▶ Problem description:
All of the listing below must be repeated word for word. Pictures are the only thing to omit.

▶ Given material:
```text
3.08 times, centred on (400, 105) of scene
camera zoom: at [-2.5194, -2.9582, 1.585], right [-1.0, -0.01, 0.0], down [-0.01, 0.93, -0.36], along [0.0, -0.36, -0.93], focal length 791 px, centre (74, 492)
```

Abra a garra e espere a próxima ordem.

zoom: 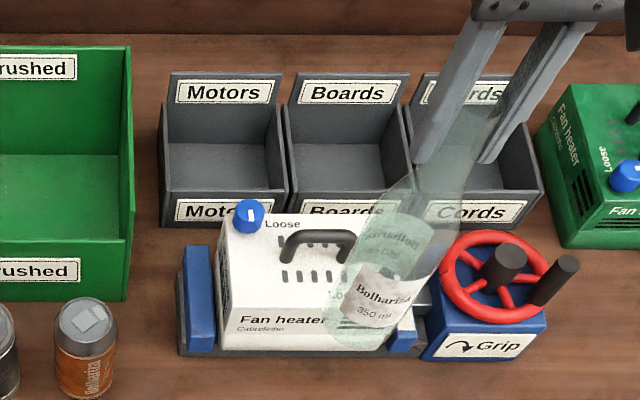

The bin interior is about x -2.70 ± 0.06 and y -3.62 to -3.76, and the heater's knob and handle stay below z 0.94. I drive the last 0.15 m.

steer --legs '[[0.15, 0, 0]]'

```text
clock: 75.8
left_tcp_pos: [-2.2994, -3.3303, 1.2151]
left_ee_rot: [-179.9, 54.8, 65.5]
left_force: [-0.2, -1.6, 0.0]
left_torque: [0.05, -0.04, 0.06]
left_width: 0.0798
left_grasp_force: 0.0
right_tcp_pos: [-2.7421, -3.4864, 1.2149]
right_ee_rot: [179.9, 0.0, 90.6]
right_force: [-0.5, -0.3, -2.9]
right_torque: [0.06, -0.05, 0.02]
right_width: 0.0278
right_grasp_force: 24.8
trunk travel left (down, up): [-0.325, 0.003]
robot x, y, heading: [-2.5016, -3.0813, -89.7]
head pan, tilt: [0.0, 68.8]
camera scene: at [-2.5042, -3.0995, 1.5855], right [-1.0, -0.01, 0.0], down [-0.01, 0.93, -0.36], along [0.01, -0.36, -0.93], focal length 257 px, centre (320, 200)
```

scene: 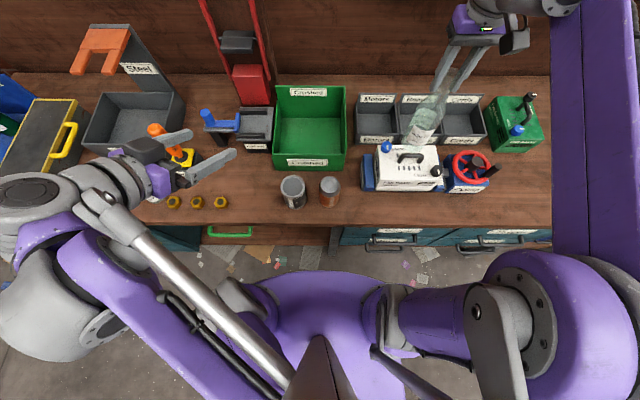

▶ Task output:
```text
3.08 times, centred on (400, 105) of scene
camera zoom: at [-2.5194, -2.9582, 1.585], right [-1.0, -0.01, 0.0], down [-0.01, 0.93, -0.36], along [0.0, -0.36, -0.93], focal length 791 px, centre (74, 492)
```

Abra a garra e espere a próxima ordem.

zoom: 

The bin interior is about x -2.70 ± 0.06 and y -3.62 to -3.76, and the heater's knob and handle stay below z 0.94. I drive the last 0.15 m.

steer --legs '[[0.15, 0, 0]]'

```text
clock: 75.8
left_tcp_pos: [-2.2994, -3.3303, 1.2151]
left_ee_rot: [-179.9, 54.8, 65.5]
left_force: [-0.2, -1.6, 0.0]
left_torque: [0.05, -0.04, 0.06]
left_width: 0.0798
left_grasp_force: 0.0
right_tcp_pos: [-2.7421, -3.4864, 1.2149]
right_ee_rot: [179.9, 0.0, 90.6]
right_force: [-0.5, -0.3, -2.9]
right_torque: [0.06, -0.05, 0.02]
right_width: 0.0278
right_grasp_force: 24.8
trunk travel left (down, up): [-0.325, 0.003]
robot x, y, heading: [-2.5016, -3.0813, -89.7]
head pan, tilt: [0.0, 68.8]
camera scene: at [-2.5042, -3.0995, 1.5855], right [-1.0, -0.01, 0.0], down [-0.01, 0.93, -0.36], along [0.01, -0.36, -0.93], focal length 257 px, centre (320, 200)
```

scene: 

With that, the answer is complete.